Right, I meant name in the ordinary sense. I didn't mean that it was 
impossible to refer to my Dad as "Petrovich",

>  In fact, we mean that the registration document does not say that 
>his name was "Petrovitch".

Well, it means a bit more than that. For example, my birth 
certificate says that my name is "Patrick John Hayes" , but the only 
person who calls me that is my mother. It would be more correct to 
say that my name is "Pat".

>  Now that is a fact we can get from parsing it.  That predicate, the 
>inclusion of a phrase in a birth registration, has a converse.  Like 
>many things which you want to be able to talk about -- that you 
>didn't buy an orange yesterday, and so on.  A whole world in which 
>classical logic works well. But it does exclude formulae about 
>formulae.

No, it really doesn't. Classical logic applies throughout all of 
mathematics, on the most abstract things you could imagine. Formulae 
are not all that recondite, in any case.

>So we should make use of this logic very natural, for these cases, 
>but not be able to use it on abstract things which will get us into 
>trouble.
>
>>  In making such negative assertions, I am not claiming to be able 
>>to *prove* them mathematically: I'm just making a claim about 
>>simple facts, about the way the world is.
>
>(If I said that to you I would not get away with it!  That's all RDF 
>is ... simple claims about how the world is ;-) )
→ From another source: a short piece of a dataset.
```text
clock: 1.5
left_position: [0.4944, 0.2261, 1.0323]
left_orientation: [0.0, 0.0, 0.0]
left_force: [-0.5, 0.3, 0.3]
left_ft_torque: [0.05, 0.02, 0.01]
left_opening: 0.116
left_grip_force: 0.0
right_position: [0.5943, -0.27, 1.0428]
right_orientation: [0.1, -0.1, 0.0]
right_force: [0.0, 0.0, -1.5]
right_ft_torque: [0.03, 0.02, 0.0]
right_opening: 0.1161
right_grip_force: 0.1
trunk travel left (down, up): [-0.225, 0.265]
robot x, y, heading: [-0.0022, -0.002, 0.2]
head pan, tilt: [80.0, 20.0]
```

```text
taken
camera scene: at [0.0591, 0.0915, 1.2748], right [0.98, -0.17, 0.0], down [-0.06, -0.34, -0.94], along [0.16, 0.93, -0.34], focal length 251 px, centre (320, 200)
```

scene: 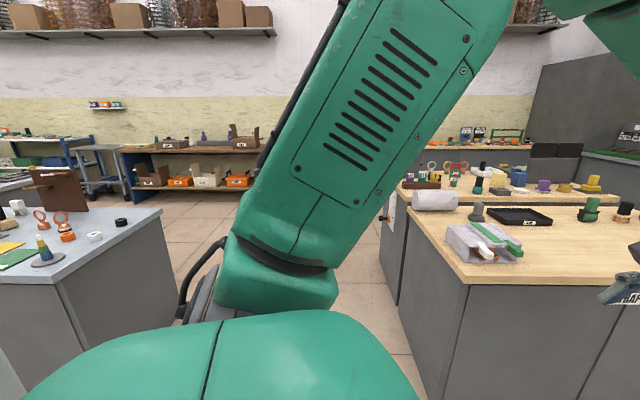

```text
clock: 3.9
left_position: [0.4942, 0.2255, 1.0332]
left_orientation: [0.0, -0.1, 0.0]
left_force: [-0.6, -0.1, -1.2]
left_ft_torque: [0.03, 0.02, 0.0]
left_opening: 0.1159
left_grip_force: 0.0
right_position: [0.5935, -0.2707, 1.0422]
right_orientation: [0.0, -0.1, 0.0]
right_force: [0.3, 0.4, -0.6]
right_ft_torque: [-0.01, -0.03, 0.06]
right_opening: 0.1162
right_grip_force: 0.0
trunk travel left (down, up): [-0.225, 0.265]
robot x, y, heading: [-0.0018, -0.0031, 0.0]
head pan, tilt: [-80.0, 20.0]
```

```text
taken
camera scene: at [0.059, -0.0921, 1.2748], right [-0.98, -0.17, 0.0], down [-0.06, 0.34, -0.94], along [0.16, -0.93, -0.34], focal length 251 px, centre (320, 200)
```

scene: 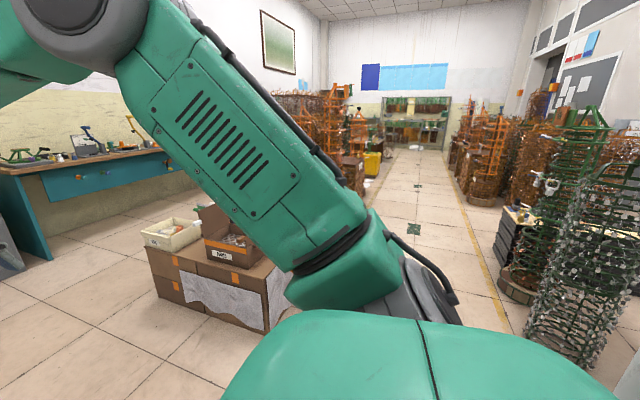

Well, OK, once the meanings of the nonlogical symbols are somehow 
specified.  So, wouldn't it be nice to have 'not' in RDF-2 ??

>Your simple facts about "the way the world is" work classically 
>because they boil down to physical measurement of a thing, person, 
>and so on.

No, it works because the opposite of 'true' is 'false'. Thats nothing 
really to do with how the truths are *decided*.

>These measurement predicates  have converses.  The moment you start 
>getting abstract it fails to be so obvious. "I am a human" is easy. 
>"I am an optimist" is getting outside the range.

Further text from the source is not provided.